++++ RECORDS FOR THIS TASK ++++

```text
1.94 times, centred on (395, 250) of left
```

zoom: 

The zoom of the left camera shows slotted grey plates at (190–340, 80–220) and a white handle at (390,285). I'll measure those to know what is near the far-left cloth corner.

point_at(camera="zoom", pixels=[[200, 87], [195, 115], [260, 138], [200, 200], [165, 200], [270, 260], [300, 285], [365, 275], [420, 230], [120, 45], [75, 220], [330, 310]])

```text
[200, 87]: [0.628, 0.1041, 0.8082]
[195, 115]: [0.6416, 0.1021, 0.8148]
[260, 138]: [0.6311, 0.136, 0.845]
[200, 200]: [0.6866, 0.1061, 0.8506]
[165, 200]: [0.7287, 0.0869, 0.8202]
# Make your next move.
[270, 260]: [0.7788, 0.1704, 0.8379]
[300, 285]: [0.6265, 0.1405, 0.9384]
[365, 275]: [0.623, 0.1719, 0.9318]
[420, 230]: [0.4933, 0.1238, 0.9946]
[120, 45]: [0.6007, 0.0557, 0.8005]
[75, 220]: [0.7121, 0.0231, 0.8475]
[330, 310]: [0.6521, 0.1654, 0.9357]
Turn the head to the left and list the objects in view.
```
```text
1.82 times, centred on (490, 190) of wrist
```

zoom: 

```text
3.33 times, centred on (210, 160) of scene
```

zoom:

++++

__STATED EXERCISE__
In the listing, find all lines with the string "centred" and copy them.

__COMPLETE RESPONSE__
1.94 times, centred on (395, 250) of left
1.82 times, centred on (490, 190) of wrist
3.33 times, centred on (210, 160) of scene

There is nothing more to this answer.